── Material ──

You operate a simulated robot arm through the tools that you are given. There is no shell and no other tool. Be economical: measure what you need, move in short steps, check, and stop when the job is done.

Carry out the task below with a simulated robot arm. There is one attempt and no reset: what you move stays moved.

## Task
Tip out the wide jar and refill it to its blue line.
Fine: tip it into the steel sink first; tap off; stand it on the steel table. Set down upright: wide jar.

───

Nothing should be changed: write out all of the data as is.

You operate a simulated robot arm through the tools that you are given. There is no shell and no other tool. Be economical: measure what you need, move in short steps, check, and stop when the job is done.

Carry out the task below with a simulated robot arm. There is one attempt and no reset: what you move stays moved.

## Task
Tip out the wide jar and refill it to its blue line.
Fine: tip it into the steel sink first; tap off; stand it on the steel table. Set down upright: wide jar.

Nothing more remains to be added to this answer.